**Task brief**
Copy exactly the lines of the material below that run from the one containing "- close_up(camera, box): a" through the one containing "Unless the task". Copy no other lines. Write them as strings in a JSON array, leaving out blank lines.

● ● ● ● ●

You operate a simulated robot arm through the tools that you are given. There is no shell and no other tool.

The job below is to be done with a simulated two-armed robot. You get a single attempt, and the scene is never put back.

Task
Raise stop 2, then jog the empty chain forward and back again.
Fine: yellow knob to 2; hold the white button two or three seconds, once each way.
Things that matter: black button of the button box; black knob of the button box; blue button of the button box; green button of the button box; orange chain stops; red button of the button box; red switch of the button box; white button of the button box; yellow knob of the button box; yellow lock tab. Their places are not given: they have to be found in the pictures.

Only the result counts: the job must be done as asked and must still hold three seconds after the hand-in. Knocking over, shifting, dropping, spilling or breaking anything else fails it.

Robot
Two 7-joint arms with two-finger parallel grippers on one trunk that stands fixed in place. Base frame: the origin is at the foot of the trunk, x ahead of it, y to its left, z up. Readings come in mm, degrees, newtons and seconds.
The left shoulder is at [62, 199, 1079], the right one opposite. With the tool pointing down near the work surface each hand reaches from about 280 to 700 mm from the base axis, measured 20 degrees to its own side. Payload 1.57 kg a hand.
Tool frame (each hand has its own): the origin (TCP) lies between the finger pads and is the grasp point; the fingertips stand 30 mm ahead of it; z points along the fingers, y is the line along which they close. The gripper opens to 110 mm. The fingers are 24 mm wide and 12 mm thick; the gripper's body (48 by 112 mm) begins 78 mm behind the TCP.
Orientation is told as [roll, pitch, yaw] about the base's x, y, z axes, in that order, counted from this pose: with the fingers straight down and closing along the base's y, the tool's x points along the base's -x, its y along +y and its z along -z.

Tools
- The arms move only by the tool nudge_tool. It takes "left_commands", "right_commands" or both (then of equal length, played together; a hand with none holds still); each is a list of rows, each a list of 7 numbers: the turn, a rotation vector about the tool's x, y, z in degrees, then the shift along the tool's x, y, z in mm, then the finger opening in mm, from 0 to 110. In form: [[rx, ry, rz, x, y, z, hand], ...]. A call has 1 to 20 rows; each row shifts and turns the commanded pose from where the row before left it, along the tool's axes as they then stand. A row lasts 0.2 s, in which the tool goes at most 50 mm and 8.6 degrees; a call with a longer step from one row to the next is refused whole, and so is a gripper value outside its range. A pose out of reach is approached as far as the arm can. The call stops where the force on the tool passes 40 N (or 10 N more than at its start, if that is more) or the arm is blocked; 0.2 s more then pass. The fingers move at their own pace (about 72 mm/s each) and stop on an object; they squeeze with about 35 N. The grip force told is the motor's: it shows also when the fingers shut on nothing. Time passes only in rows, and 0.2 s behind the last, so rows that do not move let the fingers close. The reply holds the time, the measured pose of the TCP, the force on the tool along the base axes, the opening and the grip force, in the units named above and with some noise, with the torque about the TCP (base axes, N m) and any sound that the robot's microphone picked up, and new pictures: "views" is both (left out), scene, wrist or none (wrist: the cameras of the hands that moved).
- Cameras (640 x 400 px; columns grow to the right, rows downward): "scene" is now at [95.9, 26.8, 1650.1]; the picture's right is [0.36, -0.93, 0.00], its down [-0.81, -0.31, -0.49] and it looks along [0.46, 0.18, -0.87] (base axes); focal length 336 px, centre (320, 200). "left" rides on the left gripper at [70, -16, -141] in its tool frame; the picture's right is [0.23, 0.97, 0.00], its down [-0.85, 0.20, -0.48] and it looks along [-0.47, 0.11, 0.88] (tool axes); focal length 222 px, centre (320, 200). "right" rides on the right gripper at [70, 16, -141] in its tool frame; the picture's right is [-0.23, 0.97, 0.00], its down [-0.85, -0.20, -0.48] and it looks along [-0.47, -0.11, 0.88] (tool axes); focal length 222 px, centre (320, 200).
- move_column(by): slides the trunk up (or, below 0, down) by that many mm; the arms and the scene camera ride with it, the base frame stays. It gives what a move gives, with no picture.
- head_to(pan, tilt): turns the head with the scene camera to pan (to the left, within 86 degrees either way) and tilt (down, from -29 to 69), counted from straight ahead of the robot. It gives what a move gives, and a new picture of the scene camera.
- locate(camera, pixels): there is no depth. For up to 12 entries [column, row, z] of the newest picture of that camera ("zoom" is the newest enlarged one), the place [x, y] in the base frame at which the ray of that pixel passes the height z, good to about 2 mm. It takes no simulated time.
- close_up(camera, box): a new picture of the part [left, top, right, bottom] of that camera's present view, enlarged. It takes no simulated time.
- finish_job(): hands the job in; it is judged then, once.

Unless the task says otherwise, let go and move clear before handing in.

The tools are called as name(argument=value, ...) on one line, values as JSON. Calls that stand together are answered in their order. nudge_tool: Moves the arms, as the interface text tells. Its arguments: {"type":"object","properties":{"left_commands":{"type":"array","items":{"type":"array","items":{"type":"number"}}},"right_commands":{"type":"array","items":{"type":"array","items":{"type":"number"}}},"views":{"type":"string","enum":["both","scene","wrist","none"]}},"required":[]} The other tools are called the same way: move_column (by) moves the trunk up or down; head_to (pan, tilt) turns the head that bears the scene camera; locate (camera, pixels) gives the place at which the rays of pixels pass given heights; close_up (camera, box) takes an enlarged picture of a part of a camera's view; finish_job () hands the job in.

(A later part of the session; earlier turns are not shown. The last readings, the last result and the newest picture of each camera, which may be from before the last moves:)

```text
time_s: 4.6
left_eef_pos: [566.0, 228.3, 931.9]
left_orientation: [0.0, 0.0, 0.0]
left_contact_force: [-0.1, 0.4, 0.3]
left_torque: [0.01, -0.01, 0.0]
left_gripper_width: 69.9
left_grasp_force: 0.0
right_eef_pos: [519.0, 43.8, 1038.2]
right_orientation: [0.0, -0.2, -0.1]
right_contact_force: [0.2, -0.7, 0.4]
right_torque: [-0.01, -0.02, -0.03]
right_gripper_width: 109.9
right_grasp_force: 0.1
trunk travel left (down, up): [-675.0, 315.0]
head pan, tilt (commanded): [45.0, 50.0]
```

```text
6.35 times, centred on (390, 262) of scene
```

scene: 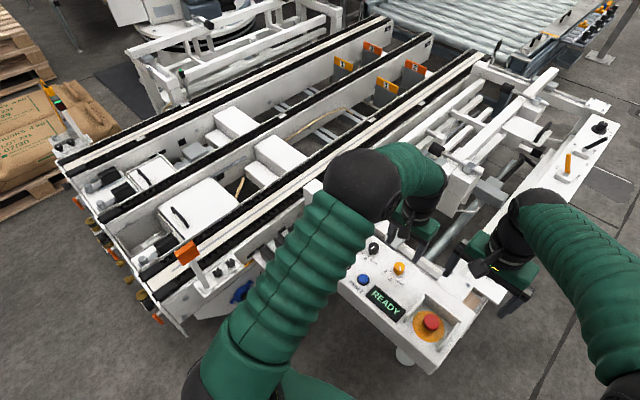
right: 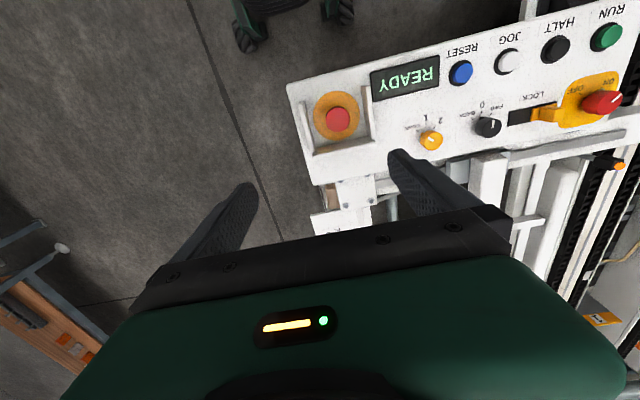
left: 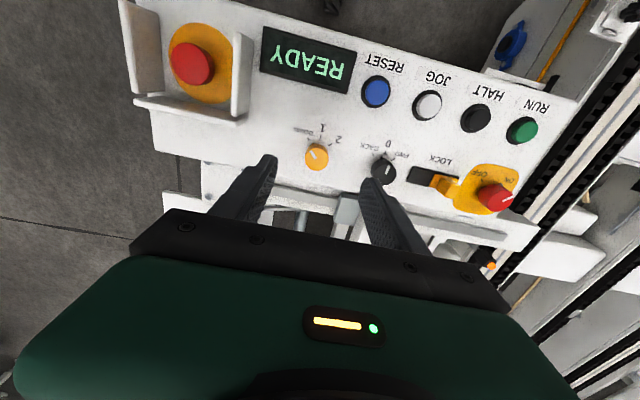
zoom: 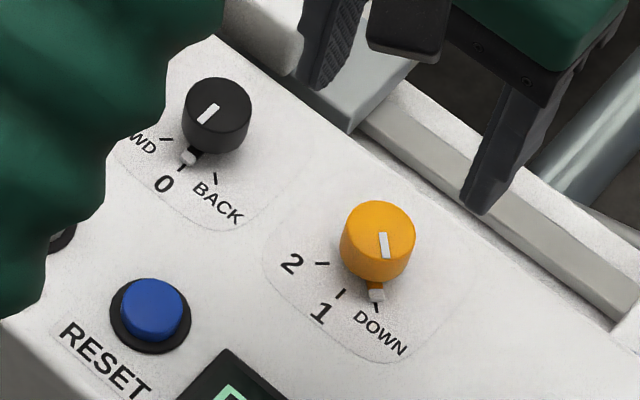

● ● ● ● ●

**Result**
[
  "- close_up(camera, box): a new picture of the part [left, top, right, bottom] of that camera's present view, enlarged. It takes no simulated time.",
  "- finish_job(): hands the job in; it is judged then, once.",
  "Unless the task says otherwise, let go and move clear before handing in."
]